Written task |
Spot every line with the word "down" and return it.

-----

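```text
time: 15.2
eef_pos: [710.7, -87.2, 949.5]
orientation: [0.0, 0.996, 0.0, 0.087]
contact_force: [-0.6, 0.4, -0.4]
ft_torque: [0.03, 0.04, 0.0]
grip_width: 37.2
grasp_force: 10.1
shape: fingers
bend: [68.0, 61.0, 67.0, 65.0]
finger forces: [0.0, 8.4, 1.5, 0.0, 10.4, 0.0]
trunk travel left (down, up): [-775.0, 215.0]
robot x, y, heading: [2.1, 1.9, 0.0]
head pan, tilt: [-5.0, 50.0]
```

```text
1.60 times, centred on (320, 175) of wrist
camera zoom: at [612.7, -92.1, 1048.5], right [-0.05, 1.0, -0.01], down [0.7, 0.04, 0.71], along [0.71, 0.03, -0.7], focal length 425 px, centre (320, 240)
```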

-----

Correct output |
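trunk travel left (down, up): [-775.0, 215.0]
camera zoom: at [612.7, -92.1, 1048.5], right [-0.05, 1.0, -0.01], down [0.7, 0.04, 0.71], along [0.71, 0.03, -0.7], focal length 425 px, centre (320, 240)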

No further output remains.